The basic focus has been maximize passive energy strategies to optimize the building energy needs. Despite several restrictions due to strict civil building regulations the building has been designed to reduce north glass partition and maximize views on the south and west walls. Optimal insulations has been reached reducing thermal bridges, creating an air tight envelope that will be tested with blower door test and also designing a ventilated façade in the second level envelope. Thereby the need for energy to reach the optimal comfort has reached a level of 37 kWh/m2 and with the supplementary use of energy for hot water, ventilation, light, ecc. The overall energy use is around 47 kWh/m2.

Heat pumps with a COP of 4,64, mechanical ventilation with heat recovery, sunlight responsive raffstore in the windows and 43,68 kWh/m2 of PV supplied energy imply that the final need of grid energy use will be around 5kWh/m2.
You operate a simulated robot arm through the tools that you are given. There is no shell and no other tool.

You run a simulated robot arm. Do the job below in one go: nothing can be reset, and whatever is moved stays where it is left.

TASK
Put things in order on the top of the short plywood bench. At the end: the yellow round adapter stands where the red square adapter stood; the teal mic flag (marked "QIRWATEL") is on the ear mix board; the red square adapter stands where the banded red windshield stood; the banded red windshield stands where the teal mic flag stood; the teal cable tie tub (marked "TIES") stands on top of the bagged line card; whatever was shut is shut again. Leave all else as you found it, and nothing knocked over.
The building has been designed to maximize the use of dry technologies to allow the most effective regenerative process of building materials at the end of their use. The bearing structure, on the other hand, and the envelope has been design with concrete and brick technologies mainly to reduce economical impacts of the construction and of course could be reused after the internal partition and false walls and ceiling disassembly.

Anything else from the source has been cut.